■ Do this:
Copy every line that holds "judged".

>> Begin

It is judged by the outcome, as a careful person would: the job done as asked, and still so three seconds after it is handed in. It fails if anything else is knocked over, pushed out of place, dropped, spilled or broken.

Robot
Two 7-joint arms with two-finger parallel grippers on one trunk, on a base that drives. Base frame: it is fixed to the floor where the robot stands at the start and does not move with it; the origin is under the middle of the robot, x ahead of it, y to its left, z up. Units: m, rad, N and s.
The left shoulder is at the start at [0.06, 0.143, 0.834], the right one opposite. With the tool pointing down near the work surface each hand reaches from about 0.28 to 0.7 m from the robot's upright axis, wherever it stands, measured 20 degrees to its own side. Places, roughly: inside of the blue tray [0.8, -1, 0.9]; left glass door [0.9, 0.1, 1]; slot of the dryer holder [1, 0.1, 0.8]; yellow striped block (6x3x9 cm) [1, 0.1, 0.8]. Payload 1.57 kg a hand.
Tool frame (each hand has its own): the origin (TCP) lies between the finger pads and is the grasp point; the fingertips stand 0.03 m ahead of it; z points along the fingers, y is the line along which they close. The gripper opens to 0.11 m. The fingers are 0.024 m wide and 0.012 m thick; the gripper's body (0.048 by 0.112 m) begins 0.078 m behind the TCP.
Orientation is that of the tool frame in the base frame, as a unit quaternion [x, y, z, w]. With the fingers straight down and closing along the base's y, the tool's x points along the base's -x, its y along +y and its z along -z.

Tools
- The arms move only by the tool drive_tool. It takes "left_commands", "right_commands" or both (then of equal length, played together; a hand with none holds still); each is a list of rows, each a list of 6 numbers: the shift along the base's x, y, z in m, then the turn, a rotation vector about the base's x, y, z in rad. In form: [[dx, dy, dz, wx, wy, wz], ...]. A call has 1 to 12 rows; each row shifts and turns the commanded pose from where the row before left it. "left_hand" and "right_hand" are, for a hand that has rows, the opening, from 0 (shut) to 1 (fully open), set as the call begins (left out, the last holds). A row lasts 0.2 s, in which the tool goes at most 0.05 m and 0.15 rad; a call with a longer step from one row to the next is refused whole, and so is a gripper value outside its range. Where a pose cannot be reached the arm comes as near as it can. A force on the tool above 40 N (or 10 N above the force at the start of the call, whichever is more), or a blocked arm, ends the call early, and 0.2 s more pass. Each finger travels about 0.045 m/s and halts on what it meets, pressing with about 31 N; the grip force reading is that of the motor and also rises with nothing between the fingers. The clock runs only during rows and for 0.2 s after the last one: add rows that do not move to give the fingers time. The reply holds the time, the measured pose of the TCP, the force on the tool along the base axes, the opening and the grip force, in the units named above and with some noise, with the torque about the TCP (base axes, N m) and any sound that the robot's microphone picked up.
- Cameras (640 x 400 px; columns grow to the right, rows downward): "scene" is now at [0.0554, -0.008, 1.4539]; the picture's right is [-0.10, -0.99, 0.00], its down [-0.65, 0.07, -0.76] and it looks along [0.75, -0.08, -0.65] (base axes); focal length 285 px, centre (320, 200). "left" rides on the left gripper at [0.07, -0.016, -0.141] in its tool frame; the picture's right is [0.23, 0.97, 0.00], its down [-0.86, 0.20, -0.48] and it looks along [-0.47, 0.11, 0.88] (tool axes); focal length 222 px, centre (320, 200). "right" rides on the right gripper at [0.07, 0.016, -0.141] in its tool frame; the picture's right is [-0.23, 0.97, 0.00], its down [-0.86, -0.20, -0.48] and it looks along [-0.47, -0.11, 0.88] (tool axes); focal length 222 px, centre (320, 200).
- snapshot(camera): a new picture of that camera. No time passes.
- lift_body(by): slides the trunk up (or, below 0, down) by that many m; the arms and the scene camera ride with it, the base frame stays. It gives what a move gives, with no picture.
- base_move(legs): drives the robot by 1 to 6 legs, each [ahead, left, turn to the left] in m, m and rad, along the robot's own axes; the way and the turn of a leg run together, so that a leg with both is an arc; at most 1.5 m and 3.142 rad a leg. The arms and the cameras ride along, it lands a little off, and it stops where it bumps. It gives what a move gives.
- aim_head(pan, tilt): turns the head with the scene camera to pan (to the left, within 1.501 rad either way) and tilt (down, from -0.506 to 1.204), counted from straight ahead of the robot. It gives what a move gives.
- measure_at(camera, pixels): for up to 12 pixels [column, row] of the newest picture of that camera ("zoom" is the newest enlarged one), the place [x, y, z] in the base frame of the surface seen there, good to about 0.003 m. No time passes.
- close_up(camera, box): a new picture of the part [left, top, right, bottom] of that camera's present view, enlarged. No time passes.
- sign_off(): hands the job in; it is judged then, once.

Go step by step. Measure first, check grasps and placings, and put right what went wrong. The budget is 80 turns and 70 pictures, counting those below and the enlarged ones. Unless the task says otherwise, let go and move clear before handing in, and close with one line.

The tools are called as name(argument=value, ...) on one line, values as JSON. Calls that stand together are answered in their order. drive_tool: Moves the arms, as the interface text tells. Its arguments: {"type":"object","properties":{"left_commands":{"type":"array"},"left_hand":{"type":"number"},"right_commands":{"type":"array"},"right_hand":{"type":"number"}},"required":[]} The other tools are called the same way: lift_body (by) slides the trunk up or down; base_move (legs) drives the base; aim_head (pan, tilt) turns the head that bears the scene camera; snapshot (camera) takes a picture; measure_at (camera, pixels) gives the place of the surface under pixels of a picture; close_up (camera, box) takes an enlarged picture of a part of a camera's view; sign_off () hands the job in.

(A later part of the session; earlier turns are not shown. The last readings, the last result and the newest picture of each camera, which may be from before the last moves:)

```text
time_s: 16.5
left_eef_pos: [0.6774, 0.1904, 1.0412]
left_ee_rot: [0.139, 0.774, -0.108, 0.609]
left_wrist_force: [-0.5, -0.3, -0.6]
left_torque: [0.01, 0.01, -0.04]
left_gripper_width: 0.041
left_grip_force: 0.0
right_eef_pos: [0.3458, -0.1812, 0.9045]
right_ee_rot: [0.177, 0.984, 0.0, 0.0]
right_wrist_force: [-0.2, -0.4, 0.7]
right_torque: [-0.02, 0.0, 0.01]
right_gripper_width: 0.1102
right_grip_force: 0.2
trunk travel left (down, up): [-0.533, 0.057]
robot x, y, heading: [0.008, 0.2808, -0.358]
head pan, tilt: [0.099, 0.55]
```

>> End

■ Exercise output:
It is judged by the outcome, as a careful person would: the job done as asked, and still so three seconds after it is handed in. It fails if anything else is knocked over, pushed out of place, dropped, spilled or broken.
- sign_off(): hands the job in; it is judged then, once.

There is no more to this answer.